* TASK INSTRUCTIONS: All lines in which the word "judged" occurs are to be extracted.
----
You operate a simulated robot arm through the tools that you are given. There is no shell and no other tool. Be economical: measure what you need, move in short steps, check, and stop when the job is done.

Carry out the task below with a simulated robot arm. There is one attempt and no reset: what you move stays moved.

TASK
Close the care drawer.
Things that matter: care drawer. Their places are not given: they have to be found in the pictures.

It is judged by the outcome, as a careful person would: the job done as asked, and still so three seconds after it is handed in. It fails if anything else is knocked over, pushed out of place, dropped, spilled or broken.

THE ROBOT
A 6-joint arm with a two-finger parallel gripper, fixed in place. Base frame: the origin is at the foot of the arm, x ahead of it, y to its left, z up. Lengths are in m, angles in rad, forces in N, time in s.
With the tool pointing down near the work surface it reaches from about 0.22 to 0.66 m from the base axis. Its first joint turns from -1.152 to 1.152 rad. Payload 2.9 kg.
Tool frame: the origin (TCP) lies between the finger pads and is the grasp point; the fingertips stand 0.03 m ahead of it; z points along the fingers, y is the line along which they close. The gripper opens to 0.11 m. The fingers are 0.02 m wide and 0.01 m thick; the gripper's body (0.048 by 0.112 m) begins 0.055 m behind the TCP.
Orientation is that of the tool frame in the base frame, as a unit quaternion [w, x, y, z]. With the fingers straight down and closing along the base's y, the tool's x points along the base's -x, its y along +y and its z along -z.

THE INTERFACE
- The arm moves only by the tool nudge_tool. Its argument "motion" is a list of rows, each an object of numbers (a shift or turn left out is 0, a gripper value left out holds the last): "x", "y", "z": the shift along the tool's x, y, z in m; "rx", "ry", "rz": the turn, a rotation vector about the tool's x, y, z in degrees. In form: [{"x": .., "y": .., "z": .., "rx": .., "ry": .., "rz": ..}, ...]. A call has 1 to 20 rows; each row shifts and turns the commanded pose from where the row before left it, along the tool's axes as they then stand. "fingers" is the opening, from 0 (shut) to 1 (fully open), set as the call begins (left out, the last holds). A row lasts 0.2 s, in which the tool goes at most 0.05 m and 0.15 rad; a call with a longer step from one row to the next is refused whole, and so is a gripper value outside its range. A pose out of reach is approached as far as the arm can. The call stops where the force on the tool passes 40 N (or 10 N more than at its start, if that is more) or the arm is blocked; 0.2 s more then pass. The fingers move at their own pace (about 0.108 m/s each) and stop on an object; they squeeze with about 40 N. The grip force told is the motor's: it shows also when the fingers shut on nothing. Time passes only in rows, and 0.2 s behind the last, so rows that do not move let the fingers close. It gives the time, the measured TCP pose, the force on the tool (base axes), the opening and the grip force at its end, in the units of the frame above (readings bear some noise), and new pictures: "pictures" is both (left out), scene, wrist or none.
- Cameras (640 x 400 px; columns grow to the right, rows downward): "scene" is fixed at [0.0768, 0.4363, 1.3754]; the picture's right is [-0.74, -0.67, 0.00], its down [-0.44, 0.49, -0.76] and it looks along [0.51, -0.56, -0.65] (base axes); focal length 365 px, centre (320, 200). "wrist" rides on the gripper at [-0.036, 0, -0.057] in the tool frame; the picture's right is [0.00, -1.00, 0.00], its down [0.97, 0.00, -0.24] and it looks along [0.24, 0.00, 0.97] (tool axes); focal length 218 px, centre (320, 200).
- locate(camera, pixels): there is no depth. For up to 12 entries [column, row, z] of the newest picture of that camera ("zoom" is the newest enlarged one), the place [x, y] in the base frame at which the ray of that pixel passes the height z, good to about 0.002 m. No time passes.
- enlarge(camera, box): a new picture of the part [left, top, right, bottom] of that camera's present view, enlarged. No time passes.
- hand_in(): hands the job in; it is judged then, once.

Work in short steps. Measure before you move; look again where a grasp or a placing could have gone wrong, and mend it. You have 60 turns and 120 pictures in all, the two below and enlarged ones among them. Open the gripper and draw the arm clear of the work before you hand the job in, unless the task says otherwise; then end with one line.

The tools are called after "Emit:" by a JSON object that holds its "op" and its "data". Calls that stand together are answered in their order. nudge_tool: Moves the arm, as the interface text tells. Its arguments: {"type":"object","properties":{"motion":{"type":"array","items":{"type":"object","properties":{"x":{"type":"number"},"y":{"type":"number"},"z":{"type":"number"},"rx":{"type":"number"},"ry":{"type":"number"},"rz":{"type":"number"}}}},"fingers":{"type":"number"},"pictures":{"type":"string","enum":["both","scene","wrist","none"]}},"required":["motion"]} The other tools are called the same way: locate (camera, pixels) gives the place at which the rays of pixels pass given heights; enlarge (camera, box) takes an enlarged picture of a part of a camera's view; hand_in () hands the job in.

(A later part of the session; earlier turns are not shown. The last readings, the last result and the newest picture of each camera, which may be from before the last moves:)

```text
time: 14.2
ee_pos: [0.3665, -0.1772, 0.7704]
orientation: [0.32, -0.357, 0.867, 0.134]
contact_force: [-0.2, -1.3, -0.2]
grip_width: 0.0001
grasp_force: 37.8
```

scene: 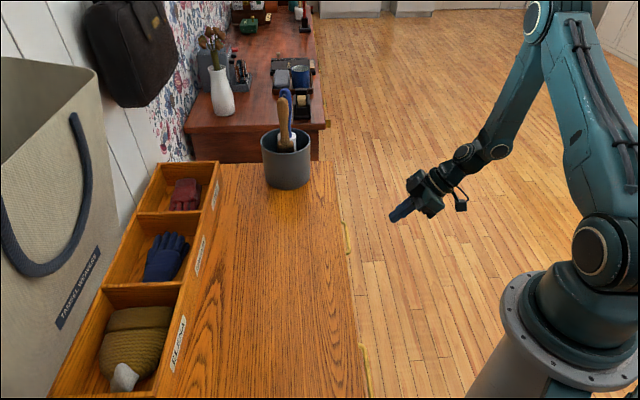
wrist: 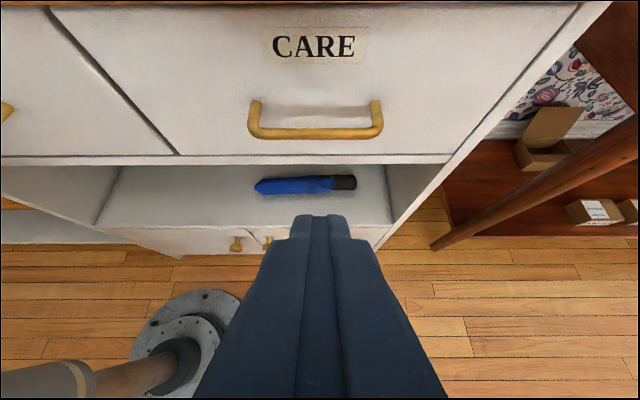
----
* EXERCISE SOLUTION:
It is judged by the outcome, as a careful person would: the job done as asked, and still so three seconds after it is handed in. It fails if anything else is knocked over, pushed out of place, dropped, spilled or broken.
- hand_in(): hands the job in; it is judged then, once.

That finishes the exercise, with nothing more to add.